Rowlands breaks my heart each time I watch this scene, to the point that sometimes I’ve been reluctant to revisit it. It’s overwhelming and, even after repeat viewings, it’s still shocking, and it seems as intimate and genuine as my own agonizing fights and struggles. I feel the performance — and Mabel’s confusion and desperation — in my bones. Cassavetes’s movies can be startlingly real and raw, and are wholly unformulaic, so much so that viewers mistakenly believed they were improvised. They were scripted, yet Cassavetes also gave his actors the room they needed to find their characters, so much so that there are moments — as in this scene — when you wonder if the actors have somehow become lost in their roles.

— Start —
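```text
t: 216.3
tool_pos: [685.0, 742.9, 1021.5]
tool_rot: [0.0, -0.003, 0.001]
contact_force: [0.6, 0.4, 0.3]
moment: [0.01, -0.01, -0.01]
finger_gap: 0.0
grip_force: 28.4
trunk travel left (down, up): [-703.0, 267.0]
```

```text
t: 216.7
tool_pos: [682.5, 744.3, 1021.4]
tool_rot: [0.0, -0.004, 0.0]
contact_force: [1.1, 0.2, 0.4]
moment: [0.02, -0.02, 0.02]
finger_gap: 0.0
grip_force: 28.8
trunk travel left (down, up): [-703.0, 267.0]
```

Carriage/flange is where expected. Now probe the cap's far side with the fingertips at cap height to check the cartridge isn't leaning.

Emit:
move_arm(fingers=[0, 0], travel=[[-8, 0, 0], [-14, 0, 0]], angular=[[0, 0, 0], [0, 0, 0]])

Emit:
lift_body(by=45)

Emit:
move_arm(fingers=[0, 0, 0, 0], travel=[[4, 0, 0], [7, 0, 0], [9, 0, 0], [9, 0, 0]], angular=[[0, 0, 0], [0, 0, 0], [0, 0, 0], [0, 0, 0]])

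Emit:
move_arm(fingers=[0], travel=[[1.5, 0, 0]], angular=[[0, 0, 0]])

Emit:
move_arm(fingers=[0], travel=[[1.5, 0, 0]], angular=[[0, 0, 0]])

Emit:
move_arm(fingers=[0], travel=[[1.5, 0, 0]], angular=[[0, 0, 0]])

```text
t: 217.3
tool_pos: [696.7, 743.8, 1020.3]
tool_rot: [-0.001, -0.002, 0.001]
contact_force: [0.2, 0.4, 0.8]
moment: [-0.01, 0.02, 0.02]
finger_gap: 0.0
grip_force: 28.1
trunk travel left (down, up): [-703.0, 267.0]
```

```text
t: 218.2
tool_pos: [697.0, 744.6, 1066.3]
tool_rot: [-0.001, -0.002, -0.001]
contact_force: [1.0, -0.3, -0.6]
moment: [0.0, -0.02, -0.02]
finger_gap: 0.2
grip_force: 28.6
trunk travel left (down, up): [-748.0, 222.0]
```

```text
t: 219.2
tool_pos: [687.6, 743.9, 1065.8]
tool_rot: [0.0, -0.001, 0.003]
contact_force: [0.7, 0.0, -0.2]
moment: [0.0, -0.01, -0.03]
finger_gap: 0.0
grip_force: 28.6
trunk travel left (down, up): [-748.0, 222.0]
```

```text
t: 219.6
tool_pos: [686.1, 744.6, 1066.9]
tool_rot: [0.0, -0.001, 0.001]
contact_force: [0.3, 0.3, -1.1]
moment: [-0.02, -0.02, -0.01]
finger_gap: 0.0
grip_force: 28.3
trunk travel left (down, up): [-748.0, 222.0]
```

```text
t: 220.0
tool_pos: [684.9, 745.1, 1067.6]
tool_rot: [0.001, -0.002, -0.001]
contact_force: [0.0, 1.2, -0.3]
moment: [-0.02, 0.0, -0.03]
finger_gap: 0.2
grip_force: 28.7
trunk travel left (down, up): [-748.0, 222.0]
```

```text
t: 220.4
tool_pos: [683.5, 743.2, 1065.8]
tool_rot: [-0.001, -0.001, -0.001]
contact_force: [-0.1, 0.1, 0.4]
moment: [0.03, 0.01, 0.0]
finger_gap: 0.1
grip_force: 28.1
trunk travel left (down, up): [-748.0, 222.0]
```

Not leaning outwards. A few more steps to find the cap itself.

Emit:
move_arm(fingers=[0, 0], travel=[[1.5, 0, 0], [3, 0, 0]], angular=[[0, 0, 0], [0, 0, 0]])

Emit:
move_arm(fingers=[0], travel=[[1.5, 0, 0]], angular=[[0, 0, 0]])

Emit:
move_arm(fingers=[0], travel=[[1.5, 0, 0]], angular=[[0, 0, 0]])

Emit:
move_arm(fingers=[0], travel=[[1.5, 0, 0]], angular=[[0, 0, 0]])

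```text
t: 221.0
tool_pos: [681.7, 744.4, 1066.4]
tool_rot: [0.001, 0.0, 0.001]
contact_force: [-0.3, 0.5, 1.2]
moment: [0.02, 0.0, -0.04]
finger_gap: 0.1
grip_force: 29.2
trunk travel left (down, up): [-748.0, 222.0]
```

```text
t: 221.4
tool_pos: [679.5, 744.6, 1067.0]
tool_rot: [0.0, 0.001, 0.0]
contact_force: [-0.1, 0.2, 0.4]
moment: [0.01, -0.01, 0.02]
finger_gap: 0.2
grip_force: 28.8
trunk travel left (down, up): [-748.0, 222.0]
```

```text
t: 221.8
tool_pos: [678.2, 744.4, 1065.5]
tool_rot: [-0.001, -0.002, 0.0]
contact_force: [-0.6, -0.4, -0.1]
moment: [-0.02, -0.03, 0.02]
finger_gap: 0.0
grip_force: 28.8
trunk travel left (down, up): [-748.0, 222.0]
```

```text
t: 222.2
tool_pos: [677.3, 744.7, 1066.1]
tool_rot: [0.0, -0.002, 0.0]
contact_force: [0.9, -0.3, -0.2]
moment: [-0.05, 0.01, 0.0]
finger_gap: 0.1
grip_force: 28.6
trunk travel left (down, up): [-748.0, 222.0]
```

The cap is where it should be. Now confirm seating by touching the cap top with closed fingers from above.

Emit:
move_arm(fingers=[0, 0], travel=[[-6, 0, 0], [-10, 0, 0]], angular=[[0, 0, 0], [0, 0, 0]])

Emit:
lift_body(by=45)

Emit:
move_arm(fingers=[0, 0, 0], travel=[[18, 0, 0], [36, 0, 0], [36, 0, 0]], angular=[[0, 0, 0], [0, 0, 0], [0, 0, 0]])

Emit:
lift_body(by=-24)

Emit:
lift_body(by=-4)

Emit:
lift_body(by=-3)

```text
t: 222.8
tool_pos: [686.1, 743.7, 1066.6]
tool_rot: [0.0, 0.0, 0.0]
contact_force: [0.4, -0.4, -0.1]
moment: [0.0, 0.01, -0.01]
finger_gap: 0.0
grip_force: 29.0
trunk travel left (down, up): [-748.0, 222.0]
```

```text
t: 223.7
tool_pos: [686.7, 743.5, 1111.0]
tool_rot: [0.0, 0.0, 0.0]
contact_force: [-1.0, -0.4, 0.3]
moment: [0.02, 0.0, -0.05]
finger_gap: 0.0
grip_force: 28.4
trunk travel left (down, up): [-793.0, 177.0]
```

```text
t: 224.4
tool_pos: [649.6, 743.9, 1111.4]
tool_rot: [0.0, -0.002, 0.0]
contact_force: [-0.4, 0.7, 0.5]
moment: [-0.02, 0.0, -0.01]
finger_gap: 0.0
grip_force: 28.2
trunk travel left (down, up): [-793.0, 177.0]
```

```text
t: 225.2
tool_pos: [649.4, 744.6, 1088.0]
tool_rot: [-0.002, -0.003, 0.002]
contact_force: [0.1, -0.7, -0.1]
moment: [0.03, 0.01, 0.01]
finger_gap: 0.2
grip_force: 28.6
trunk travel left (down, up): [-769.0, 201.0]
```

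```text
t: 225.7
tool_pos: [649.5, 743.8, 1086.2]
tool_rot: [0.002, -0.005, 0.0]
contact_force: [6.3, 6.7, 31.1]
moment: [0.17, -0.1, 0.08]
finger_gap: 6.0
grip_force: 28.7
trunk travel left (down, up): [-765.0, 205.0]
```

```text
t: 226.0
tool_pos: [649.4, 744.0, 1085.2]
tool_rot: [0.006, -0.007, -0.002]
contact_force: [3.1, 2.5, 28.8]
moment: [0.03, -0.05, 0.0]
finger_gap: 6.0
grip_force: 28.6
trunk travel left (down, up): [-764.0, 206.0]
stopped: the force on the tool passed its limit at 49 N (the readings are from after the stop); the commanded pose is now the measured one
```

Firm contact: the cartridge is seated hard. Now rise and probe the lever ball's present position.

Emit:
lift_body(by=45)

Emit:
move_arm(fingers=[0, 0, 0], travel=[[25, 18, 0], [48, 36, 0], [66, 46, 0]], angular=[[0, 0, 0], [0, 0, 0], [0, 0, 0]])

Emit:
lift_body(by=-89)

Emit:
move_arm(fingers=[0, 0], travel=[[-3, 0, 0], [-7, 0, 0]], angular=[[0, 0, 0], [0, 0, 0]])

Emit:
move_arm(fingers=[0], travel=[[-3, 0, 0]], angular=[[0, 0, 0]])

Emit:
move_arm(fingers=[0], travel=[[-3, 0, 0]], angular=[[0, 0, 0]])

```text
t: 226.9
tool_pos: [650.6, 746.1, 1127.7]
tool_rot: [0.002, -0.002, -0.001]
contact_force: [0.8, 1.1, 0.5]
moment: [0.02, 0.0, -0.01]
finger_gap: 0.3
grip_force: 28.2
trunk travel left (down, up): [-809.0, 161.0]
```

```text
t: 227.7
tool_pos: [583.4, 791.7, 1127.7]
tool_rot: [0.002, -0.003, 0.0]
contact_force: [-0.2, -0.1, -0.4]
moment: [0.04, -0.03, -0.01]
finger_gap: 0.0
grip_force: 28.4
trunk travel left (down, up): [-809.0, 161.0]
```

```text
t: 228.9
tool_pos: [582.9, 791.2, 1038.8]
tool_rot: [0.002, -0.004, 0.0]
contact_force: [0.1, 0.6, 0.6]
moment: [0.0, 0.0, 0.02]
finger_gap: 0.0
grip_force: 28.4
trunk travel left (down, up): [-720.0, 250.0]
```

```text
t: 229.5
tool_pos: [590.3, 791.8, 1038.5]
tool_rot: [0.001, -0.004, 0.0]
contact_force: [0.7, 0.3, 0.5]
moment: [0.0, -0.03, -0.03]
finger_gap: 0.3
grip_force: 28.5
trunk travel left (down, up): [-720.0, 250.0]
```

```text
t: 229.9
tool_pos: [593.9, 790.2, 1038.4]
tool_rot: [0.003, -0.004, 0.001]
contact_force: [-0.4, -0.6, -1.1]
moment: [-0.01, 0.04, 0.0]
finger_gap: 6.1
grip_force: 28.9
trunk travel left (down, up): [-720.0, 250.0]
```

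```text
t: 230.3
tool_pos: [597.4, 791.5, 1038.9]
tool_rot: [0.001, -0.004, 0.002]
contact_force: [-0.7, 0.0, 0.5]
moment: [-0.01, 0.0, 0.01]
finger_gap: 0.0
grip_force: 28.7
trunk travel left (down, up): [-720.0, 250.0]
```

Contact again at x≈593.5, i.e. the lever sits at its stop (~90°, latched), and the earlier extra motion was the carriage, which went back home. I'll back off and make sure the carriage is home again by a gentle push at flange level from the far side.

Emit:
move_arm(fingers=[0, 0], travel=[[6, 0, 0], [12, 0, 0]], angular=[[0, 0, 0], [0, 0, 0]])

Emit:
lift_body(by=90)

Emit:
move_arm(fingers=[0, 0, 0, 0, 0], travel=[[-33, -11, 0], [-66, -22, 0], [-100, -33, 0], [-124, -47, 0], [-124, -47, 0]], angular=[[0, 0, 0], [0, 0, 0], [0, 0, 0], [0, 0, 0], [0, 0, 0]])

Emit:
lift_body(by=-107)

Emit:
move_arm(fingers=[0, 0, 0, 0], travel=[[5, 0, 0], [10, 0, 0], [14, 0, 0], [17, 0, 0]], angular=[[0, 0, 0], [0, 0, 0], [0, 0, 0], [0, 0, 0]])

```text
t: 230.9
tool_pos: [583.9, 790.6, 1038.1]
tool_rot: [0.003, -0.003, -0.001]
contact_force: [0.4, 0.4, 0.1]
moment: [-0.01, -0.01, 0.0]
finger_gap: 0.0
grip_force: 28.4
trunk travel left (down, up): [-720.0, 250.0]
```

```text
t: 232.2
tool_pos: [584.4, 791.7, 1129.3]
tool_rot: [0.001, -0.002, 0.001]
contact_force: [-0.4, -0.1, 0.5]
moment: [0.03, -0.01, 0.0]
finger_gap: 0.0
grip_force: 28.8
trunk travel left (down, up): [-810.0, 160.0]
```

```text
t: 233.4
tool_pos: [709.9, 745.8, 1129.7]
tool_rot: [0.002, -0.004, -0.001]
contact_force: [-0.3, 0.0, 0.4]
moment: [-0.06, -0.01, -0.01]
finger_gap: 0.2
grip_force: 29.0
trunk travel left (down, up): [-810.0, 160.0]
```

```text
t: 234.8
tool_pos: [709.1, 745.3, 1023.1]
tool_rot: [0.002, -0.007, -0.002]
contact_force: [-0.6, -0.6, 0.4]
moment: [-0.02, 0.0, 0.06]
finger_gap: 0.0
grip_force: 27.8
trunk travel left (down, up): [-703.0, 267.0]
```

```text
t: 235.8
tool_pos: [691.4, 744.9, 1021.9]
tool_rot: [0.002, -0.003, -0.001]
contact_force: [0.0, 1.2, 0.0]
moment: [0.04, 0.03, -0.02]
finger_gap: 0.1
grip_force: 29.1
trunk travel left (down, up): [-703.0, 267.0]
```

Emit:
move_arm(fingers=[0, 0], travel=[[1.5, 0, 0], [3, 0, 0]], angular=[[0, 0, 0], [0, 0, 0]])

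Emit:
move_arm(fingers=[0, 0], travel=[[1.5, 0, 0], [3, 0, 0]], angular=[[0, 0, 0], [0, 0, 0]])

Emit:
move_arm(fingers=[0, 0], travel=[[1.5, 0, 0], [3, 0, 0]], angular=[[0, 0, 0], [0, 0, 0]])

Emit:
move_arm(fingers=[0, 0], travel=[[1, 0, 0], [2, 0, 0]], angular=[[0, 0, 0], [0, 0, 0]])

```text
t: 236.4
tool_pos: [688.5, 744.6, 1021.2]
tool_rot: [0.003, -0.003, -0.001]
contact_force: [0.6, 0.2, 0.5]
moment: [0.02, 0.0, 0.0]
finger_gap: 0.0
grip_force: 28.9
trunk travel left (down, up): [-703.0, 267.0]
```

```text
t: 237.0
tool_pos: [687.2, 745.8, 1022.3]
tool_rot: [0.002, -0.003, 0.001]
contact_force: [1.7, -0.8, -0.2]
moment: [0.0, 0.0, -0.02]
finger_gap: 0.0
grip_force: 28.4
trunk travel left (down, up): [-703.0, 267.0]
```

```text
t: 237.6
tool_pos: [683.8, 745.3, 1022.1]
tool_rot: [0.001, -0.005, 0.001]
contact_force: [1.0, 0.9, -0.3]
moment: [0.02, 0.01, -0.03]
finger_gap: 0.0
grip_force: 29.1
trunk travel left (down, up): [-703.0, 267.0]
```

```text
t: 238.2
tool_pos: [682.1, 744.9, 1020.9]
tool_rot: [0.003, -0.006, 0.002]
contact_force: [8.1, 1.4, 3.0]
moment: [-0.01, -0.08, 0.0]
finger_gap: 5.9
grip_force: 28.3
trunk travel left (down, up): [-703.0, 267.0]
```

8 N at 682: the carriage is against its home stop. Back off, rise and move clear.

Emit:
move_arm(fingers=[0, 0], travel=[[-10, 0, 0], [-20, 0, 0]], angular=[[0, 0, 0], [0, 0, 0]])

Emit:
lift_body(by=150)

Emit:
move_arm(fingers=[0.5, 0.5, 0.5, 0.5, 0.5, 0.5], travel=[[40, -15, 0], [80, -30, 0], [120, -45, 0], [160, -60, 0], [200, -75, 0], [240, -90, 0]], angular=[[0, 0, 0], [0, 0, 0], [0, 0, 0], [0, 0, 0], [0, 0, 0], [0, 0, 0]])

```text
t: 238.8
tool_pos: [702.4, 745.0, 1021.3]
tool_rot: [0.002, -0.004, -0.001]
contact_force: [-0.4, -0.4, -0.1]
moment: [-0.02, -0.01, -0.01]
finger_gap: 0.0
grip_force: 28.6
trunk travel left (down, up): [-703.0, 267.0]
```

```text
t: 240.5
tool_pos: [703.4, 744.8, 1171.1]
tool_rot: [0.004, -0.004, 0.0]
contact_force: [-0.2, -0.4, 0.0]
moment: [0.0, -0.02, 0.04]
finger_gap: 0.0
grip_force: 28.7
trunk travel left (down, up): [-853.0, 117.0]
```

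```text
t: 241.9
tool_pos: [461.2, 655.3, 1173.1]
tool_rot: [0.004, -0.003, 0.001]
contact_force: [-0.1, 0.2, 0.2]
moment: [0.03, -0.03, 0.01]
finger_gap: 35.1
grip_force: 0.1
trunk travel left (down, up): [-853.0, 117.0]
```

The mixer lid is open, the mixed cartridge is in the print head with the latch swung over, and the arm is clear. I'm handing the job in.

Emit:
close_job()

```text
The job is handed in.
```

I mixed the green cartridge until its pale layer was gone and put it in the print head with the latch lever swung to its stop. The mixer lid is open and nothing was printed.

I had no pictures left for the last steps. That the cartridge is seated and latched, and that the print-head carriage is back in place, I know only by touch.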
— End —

I love Mabel’s line “I can be anything,” because that’s what I think about Rowlands. She could be and do and convey anything, from ordinary emotions to great pain and unbridled, infectious joy. She could also freak you out; she even freaked out Cassavetes, as Rowlands recalls in the documentary “A Constant Forge.” She and Falk were playing through a palpably intense confrontation in another scene in “A Woman Under the Influence,” when Nicky and a doctor are dealing with a distraught Mabel. There was a cinematographer on set but Cassavetes was also filming it with a hand-held camera when everything seemed to go south.

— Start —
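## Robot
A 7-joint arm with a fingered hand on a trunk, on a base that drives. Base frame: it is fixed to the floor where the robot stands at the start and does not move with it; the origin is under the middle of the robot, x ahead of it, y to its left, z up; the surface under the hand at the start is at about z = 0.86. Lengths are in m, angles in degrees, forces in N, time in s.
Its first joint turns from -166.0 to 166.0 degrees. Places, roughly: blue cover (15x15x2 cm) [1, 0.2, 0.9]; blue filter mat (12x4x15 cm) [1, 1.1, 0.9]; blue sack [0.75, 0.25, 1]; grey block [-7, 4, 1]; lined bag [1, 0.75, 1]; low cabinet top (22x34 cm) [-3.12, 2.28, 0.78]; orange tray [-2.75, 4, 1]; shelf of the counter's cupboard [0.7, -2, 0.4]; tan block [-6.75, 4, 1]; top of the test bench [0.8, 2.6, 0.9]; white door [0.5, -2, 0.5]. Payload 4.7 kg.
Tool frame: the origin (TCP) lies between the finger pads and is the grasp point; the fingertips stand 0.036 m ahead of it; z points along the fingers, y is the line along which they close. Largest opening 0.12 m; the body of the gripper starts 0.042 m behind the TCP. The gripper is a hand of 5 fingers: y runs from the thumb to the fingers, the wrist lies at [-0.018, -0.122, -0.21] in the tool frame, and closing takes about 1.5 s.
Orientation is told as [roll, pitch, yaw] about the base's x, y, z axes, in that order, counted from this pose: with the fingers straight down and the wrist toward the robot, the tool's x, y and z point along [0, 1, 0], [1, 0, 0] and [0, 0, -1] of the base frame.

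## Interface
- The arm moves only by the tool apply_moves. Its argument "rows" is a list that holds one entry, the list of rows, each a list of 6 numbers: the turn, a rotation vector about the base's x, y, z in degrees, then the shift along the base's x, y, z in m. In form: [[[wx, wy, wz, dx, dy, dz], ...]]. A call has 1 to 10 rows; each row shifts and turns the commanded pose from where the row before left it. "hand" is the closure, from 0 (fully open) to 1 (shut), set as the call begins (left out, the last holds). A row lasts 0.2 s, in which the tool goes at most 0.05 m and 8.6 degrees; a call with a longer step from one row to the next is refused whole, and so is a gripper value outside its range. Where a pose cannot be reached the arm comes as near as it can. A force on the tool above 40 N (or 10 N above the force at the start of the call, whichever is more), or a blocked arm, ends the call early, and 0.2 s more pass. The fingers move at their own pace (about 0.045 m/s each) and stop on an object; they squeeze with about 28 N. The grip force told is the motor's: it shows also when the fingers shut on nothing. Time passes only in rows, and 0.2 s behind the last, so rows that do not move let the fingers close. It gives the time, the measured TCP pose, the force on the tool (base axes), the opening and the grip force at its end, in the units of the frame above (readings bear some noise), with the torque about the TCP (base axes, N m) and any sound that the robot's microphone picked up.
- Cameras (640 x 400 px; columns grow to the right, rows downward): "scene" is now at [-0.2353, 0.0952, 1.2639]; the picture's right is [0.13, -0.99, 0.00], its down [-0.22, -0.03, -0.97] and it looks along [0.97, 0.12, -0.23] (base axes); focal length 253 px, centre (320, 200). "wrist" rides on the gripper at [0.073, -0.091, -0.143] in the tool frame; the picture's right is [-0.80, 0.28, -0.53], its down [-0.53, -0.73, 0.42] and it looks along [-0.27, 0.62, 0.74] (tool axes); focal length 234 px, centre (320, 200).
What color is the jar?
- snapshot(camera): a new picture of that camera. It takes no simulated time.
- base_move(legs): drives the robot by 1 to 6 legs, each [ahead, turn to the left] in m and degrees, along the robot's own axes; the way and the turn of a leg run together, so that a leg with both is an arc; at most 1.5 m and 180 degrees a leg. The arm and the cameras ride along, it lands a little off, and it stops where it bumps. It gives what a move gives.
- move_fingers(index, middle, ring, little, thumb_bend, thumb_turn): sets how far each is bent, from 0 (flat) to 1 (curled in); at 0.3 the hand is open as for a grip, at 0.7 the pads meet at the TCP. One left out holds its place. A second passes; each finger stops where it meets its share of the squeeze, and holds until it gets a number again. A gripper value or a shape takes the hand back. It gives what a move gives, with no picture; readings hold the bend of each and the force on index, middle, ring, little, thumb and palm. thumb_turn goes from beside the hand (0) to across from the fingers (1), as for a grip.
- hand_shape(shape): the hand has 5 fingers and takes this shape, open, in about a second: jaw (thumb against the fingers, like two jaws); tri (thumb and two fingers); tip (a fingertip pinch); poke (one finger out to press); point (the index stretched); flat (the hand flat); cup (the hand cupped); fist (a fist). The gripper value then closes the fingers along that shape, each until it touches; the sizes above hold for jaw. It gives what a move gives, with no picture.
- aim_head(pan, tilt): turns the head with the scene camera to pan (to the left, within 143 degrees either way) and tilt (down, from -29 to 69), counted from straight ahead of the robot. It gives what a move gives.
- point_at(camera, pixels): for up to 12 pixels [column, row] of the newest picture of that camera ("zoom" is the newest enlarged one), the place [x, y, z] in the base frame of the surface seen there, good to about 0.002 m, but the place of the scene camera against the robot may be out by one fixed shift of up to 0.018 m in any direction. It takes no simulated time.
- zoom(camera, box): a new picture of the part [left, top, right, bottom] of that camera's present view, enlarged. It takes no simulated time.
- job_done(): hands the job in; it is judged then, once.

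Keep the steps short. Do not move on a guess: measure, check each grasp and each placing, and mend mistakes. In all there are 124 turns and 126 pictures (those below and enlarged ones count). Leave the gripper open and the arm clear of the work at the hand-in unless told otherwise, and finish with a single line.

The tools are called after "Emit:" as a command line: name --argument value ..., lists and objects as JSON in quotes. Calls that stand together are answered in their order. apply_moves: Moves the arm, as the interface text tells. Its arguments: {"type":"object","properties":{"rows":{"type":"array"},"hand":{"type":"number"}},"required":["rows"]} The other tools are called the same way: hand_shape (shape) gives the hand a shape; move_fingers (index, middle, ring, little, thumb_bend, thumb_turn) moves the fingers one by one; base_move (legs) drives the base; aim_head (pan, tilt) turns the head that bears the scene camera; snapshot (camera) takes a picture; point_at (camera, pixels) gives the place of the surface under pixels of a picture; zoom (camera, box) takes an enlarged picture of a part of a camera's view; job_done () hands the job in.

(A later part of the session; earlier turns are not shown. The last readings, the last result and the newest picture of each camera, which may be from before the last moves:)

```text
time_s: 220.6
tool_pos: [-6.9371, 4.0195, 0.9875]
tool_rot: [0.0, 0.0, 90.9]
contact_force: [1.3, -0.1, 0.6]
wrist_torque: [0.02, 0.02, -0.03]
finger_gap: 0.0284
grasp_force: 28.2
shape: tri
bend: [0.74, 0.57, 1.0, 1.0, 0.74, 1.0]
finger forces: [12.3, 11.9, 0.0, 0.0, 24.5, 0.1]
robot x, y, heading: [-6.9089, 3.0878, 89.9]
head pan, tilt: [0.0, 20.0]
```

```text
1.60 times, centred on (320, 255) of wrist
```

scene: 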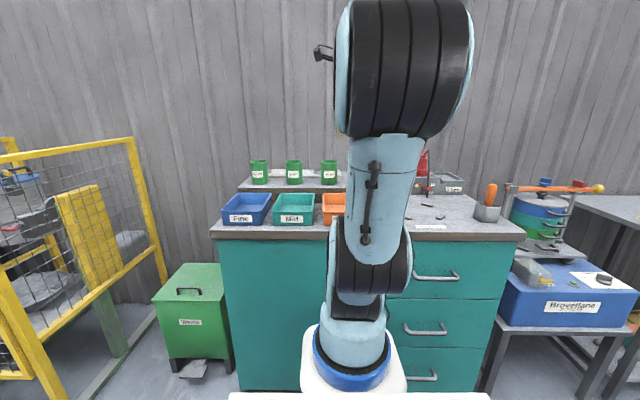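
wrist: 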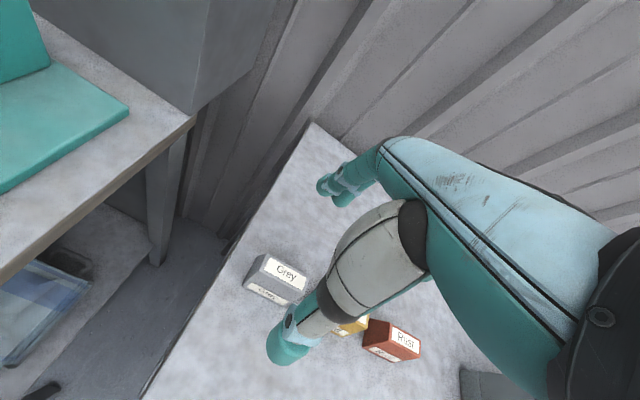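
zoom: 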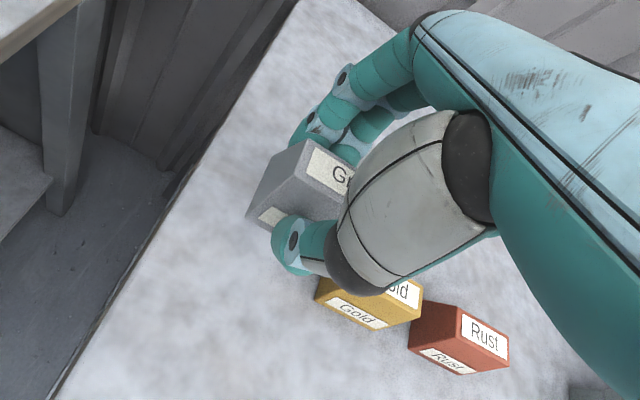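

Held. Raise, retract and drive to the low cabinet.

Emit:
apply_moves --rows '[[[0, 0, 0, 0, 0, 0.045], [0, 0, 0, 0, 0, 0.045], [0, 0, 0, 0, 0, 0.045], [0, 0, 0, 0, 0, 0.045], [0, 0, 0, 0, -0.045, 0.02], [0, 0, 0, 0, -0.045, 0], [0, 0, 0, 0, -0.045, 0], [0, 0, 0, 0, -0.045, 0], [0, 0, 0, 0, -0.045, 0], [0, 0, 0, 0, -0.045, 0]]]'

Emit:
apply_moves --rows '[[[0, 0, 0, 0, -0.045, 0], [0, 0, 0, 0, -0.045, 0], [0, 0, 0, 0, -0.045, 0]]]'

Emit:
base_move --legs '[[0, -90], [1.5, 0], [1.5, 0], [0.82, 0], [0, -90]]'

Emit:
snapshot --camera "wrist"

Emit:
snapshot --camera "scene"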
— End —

They had been working on the scene for a while, Rowlands says in “A Constant Forge,” explaining that it took a lot to get to that intensely fraught moment while still keeping her point of view as a performer. “You aren’t becoming this person, you’re representing this person.” Yet as they were shooting that scene and its emotional intensity started to ratchet up, Cassavetes grew alarmed at what was unfolding. “She’s gone,” he said of Rowlands, before he dropped the camera and crashed her scene. “I think he thought he pushed me just a step too far,” she says with faint amusement. He hadn’t. Instead, working in concert, Rowlands and Cassavetes had in this film pushed themselves to the point of perfection.
They did that again and again in other films that upon their release some audiences and critics embraced, and others rejected as self-indulgent and worse. Together, they were finding a new way of making movies, and just in time, too. The old Hollywood system was effectively dead when Cassavetes and Rowlands started making movies together, and the American independent cinema was decades away from becoming anything like a commercially viable movement. They were showing that it was possible to create personal films that spoke to real people, and that said something about life rather than canned fantasies.
Rowlands and Cassavetes changed American cinema, and they also, as importantly, changed the women in it, making films that spoke to their liberated moment. Cassavetes may not have been a feminist, strictly speaking. Yet he and Rowlands made some of the greatest, truest films about women. In Rowlands, Cassavetes had an obvious muse; he also had an equal, a partner who could go to the edge, who could open veins, break hearts and blow minds with characters who were messy and real inside and out, and gloriously, at times terrifyingly imperfect. There have always been brilliant actresses who could bring great art and honest feeling to the screen. Few have been as transcendent as Rowlands — an immortal.